The defense conclusion was also ineffective with this former juror. Mr. Kaplan concluded by pointing out that the eye-witnesses did not appear to feel any remorse for participating in the murders. “Why?” he asked. “Because they weren’t there.”

This argument is a non sequitur. That’s a conclusion that does not follow from the premise. I believed throughout the trial that the defense would argue that the reason the eye-witnesses didn’t come forward until years later was quite the opposite. In fact, I was wondering which of the male witnesses the defense would try to claim was the actual shooter. They had nothing to lose by suggesting Craig might have been sitting in the back seat that night, not one of the others.
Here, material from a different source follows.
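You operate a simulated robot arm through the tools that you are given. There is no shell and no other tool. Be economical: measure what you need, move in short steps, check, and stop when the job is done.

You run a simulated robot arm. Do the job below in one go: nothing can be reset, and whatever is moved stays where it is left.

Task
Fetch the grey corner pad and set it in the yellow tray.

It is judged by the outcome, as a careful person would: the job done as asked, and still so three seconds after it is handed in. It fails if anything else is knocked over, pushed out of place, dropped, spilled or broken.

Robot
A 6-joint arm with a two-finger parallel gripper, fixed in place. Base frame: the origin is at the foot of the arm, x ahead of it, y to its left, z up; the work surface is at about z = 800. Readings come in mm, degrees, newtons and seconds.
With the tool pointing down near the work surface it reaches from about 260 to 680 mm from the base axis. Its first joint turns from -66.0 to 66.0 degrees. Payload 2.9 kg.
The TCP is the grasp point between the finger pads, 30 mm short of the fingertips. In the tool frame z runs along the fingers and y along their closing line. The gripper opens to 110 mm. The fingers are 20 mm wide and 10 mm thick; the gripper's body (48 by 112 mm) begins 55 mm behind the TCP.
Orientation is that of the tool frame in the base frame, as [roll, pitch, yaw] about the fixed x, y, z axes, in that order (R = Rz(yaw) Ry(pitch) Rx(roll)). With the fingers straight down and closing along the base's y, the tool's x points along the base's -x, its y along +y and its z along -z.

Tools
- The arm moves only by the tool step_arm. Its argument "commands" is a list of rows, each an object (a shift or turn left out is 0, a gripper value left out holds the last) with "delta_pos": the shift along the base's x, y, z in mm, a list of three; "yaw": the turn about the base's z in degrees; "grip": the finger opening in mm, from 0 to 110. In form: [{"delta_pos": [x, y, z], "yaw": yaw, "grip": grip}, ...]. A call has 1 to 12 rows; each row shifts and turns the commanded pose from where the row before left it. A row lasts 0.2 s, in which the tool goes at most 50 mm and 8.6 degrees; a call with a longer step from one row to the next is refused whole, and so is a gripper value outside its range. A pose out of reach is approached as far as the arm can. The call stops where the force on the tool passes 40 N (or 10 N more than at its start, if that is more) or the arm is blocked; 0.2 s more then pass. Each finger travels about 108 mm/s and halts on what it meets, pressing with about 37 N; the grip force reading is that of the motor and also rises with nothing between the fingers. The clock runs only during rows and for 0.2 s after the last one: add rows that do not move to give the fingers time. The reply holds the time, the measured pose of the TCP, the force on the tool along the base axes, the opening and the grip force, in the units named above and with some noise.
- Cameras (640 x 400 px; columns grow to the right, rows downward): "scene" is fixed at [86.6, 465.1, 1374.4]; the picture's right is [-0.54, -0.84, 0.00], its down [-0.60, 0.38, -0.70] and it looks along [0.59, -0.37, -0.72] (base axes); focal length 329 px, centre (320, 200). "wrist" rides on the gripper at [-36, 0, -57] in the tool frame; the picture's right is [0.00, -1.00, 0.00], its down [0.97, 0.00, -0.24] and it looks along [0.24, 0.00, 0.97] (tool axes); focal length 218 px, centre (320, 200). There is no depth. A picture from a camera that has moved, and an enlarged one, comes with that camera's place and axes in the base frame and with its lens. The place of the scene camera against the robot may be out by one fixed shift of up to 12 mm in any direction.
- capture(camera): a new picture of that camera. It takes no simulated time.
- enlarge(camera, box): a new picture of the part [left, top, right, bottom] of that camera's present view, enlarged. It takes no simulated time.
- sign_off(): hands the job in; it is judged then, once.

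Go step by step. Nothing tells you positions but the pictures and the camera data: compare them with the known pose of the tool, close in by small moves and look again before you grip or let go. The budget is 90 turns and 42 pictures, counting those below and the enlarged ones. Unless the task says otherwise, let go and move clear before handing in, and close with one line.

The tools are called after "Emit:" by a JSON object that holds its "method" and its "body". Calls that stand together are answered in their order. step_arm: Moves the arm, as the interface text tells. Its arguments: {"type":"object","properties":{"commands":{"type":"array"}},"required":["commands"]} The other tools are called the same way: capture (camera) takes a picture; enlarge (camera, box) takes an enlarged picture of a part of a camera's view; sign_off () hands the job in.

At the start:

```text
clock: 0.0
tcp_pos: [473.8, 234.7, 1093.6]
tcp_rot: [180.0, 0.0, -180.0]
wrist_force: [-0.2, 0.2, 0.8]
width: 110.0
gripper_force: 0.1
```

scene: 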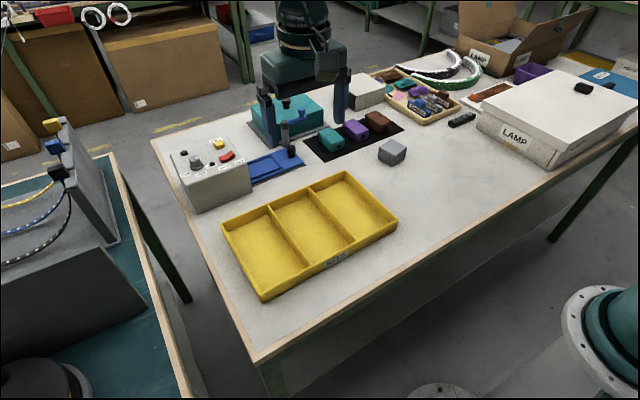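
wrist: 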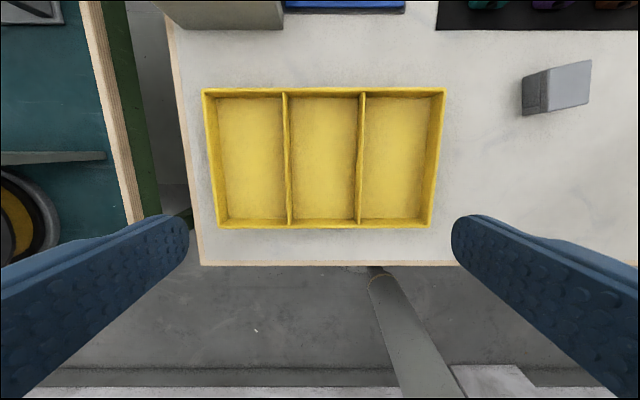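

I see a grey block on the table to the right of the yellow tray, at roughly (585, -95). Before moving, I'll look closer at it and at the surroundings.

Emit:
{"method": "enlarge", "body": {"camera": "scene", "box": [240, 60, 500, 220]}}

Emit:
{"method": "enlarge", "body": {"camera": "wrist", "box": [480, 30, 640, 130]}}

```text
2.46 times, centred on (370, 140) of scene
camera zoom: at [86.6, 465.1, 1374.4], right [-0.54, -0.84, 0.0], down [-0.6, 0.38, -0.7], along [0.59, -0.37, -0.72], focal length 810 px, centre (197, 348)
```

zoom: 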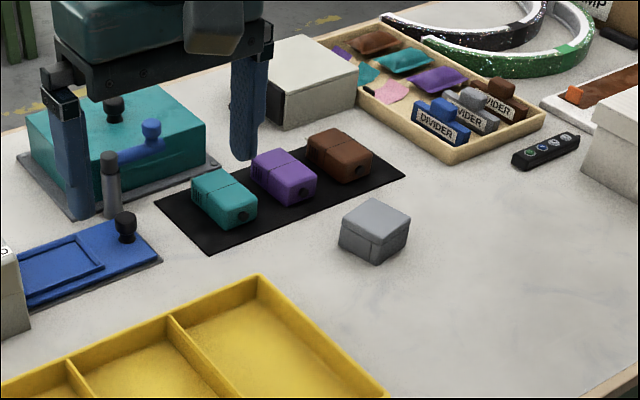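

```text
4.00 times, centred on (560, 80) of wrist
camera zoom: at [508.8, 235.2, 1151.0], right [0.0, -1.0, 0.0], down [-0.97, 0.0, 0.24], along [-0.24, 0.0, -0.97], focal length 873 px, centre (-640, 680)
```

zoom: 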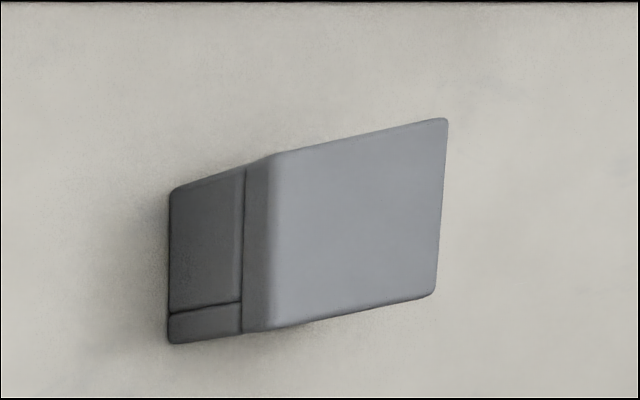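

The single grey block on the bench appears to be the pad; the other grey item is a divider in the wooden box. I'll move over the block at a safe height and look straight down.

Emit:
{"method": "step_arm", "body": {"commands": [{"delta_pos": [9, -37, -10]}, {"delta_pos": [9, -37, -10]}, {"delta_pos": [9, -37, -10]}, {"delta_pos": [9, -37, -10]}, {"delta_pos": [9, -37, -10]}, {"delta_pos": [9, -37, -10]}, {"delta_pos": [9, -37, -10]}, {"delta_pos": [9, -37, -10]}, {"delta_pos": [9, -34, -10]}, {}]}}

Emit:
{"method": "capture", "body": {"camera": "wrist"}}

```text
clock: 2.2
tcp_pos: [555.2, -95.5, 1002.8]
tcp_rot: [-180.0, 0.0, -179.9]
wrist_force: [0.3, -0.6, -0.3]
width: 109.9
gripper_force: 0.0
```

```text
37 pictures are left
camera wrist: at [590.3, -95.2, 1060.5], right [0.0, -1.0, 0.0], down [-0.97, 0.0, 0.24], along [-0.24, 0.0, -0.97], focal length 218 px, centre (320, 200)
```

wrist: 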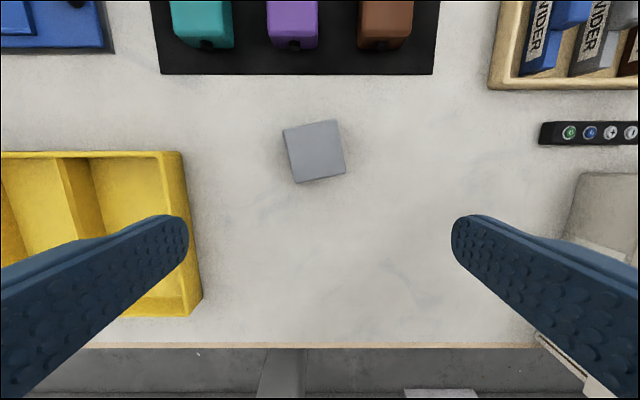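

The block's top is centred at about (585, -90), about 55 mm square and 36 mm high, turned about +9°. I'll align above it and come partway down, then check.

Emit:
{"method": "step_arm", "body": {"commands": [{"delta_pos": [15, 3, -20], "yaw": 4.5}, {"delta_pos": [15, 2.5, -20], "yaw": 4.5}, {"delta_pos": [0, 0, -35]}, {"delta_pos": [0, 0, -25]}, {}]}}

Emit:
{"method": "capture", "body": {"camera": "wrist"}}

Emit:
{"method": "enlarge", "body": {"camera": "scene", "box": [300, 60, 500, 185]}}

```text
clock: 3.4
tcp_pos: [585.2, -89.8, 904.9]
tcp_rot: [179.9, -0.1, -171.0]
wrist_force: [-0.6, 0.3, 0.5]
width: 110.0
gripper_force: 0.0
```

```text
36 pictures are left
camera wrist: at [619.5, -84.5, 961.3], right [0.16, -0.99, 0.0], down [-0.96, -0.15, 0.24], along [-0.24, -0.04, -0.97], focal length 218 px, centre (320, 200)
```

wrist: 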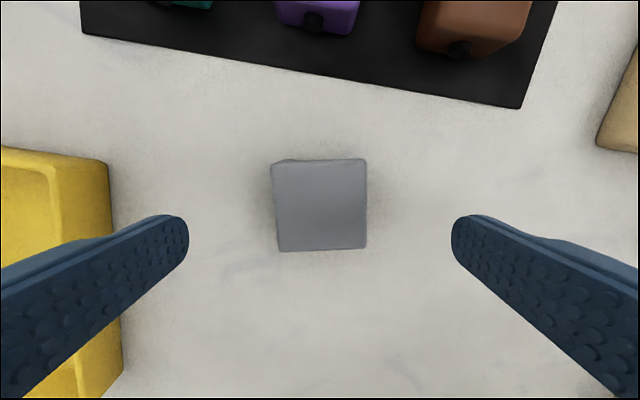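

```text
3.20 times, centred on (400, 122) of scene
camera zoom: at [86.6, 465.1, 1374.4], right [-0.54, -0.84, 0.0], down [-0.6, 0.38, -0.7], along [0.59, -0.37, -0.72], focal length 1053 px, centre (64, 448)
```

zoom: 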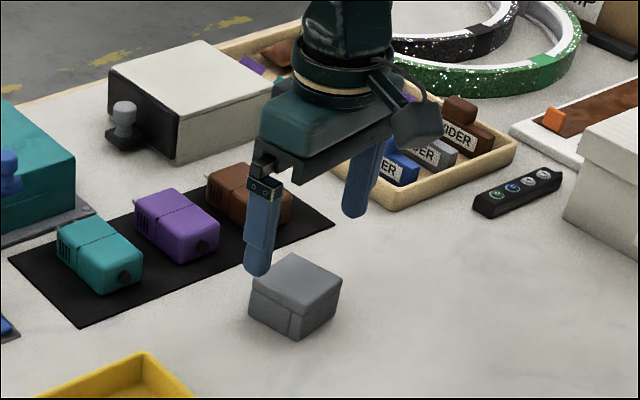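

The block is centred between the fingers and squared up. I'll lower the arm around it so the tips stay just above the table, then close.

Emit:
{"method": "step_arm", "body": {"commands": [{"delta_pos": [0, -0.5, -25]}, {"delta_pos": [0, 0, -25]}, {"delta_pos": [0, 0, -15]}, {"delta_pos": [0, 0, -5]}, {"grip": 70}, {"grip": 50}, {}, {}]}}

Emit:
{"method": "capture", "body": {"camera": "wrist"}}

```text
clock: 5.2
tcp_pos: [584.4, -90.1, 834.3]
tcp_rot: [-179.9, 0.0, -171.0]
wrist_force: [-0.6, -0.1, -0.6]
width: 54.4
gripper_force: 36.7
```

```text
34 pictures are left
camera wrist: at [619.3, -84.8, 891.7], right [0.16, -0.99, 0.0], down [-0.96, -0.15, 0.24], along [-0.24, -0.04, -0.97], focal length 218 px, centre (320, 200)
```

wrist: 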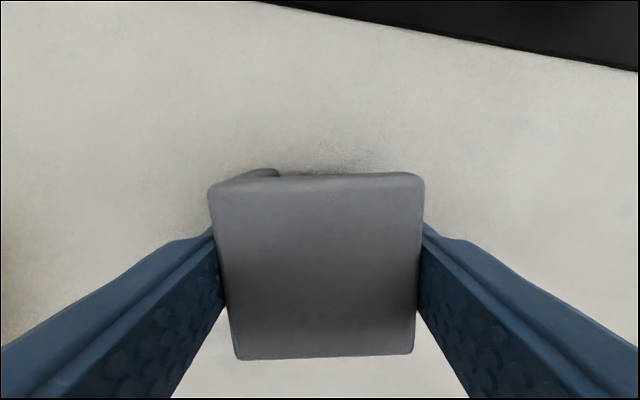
Do I really expect the Craig jury to analyze the closing arguments as I did? Of course not. I’m interested in courtroom rhetoric—not many people other than attorneys are. But that’s the thing about rhetoric: it acts upon an audience’s thought processes whether they realize it or not.

Maybe it is double jeopardy after all in the Craig trial?

To my surprise, today the attorneys for both sides in the Brandon Craig trial discussed whether the jury instructions should include multiple charges, and one of the issues was whether or not “double jeopardy” might be involved—just as I wondered last week. I honestly assumed my interpretation of “double jeopardy” had no basis in the law. I thought it was simply my plain-English understanding of the Constitution versus case-law legalese.

Even defense attorney Pamela Mackey said this morning that what the prosecution was attempting was “double jeopardy,” because “you can’t convict someone four times for one homicide.” As I also complained last week, she called it “over-charging.” Maybe I should have gone to law school, after all.

In the matter of the child abuse charges, the prosecution dropped a charge of “negligent homicide.” Then the prosecutor also said the judge could be the one to decide whether it was “double jeopardy” if the jury convicted the defendant on all the counts.

Ms. Mackey’s complaint about the multiple homicide charges, it appears to me, is that the jury instructions will list three optional types of homicide. The verdict form will likely list them as 1 OR 2 OR 3, not 1 AND 2 AND 3, but (I think) the form will then list child abuse charges as AND. I mean to say, the defendant will be charged with homicide AND child abuse.

The issue of AND or OR arose in the trial in which I served as a juror, too. I assume this is common or even standard in jury instructions and verdict forms. However, as jurors we spent a fair amount of time discussing the ANDs and ORs. It isn’t a quibble. The Brandon Craig jury will surely recognize this.

Do not misunderstand me: I am not among the Court TV watchers who think the prosecution’s case is weak. I think it’s very strong. By dropping one child-abuse charge and admitting that the judge can void or overturn a conviction on the remaining charges, if he wishes, based on double jeopardy, I think the prosecution strengthened its case by clarifying and simplifying the jury instructions.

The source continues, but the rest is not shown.